Israeli military pilot killed in Apache helicopter crash
An Israel Defense Forces pilot was killed and another sustained life-threatening wounds as a military helicopter crashed in southern Israel late on Monday after an apparent engine malfunction.
The Apaches were previously grounded after a large crack was discovered in the rotor blade of one. They began flying again last month.
The media reports said that Monday's crash occurred at the end of a training flight which was part of a program to gradually return the Apaches to service. The pilot reported a malfunction before losing control.

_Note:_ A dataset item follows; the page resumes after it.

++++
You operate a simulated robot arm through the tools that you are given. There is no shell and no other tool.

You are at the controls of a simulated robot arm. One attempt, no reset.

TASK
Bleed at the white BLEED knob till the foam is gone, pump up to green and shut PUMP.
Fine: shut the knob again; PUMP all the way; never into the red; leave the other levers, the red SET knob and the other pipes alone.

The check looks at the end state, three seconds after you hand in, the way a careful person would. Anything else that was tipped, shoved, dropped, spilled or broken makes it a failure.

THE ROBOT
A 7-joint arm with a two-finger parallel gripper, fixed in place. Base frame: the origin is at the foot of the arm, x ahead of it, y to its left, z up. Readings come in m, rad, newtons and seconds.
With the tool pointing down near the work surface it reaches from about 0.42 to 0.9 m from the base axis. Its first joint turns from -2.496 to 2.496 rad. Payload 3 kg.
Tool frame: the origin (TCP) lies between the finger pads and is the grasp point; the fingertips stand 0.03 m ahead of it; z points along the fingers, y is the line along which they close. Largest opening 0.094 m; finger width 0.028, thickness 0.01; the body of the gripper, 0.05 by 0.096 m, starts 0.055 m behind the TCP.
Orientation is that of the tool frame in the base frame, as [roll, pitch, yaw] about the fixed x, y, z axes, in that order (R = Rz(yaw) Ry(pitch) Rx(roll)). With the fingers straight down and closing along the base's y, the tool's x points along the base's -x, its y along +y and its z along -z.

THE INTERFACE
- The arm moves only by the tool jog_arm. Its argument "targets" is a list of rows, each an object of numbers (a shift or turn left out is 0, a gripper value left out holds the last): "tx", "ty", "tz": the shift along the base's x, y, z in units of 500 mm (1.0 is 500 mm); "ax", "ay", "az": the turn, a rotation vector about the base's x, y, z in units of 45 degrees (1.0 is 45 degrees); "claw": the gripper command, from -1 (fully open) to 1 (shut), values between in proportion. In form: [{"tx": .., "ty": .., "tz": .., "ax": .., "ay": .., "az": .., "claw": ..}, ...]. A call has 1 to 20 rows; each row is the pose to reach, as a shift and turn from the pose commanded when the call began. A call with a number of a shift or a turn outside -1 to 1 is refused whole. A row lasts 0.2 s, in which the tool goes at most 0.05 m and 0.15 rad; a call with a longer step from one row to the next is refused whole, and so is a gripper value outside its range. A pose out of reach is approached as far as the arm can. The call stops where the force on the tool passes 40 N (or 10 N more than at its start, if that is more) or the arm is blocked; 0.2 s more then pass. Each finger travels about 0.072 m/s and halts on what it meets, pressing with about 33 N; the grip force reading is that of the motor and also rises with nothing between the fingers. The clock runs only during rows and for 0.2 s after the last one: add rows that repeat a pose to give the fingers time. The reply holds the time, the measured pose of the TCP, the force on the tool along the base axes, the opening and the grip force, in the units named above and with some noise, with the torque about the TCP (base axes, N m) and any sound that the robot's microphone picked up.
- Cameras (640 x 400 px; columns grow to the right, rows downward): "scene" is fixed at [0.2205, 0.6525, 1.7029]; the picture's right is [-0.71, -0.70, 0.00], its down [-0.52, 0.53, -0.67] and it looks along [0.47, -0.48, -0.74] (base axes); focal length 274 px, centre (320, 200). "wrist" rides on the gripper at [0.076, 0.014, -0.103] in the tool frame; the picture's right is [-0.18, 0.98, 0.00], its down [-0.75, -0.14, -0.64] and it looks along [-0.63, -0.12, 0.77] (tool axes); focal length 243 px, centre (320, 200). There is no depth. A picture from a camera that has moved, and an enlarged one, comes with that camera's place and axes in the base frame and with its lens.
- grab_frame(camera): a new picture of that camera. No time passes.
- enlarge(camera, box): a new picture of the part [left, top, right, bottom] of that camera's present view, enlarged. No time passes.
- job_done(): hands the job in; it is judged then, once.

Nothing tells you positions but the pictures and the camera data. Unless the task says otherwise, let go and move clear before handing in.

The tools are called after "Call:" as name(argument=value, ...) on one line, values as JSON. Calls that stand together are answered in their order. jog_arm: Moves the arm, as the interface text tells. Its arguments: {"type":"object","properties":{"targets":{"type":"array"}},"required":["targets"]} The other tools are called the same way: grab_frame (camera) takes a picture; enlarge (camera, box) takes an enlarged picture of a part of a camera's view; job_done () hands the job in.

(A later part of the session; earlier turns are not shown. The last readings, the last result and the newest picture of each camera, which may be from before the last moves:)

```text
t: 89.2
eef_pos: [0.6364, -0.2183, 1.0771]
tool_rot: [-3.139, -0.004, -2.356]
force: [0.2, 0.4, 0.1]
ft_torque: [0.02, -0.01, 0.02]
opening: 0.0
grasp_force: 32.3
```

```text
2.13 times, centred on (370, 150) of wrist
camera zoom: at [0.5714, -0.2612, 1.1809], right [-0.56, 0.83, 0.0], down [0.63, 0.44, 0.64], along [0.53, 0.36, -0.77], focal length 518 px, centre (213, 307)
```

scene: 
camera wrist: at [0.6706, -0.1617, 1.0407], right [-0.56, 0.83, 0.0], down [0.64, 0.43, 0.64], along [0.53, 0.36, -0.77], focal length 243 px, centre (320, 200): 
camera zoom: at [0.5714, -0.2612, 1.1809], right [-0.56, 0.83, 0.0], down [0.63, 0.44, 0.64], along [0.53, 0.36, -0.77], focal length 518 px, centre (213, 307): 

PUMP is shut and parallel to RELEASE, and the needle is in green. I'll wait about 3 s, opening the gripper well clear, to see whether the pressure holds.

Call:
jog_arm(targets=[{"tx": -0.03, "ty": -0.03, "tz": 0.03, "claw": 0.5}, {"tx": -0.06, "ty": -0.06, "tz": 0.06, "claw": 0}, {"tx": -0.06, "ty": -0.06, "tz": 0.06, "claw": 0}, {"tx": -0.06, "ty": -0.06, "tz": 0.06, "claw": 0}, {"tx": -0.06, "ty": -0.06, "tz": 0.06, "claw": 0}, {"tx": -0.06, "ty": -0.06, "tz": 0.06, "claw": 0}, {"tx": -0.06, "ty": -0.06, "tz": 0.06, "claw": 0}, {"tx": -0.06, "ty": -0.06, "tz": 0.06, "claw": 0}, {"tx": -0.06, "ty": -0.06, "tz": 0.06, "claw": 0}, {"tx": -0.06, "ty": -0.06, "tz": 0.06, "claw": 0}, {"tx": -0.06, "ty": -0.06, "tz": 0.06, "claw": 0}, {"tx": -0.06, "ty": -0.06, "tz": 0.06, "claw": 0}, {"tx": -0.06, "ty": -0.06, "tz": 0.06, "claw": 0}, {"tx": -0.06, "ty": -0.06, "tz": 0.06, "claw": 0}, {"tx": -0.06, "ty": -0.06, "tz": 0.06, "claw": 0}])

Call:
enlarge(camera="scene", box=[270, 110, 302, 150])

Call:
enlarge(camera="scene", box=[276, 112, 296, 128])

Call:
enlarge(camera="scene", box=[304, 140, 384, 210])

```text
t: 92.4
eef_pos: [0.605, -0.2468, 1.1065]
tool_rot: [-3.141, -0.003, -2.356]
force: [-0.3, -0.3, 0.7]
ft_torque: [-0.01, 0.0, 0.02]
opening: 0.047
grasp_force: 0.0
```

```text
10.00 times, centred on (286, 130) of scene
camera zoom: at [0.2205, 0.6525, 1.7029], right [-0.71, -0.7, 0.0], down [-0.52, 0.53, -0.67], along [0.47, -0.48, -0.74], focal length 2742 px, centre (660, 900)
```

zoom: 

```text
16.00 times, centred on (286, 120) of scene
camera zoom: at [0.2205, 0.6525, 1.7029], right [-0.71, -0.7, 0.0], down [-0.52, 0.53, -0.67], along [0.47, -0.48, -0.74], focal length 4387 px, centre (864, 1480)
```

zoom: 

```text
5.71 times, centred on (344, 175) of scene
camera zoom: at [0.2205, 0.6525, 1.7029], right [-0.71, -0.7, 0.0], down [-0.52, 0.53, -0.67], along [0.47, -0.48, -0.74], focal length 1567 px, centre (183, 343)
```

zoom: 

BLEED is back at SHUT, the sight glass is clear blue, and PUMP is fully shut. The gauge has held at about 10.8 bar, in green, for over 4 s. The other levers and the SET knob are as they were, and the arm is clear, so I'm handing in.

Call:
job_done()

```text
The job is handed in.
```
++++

The military launched an probe into the incident, the spokesperson said, with a later announcement stating that the crash was not connected to the previous fault found in the helicopters, but that the investigation is ongoing.
The pilot was identified as 43-year-old reserve Maj. David Zohar from the northern city of Haifa.
The name of the co-pilot has not yet been released, but he is in a serious condition in the Soroka Hospital in southern city of Beersheba, and underwent surgery overnight. The Walla news site reported on Tuesday that he is the cousin of Tomer Gutterman, a deputy squadron commander who was killed in March 2003 accident when his plane crashed shortly after takeoff. Gutterman was a member of the same squadron, "Magic Touch," as the deceased and injured from Monday's incident.
Before the crash, the pilot of the IAF Apache AH-64A helicopter reported to control saying he experienced engine malfunction.
Earlier this year, the entire fleet of Apache helicopters was grounded following the discovery of a crack in the rear rotor of one of the aircraft. They returned to service in July.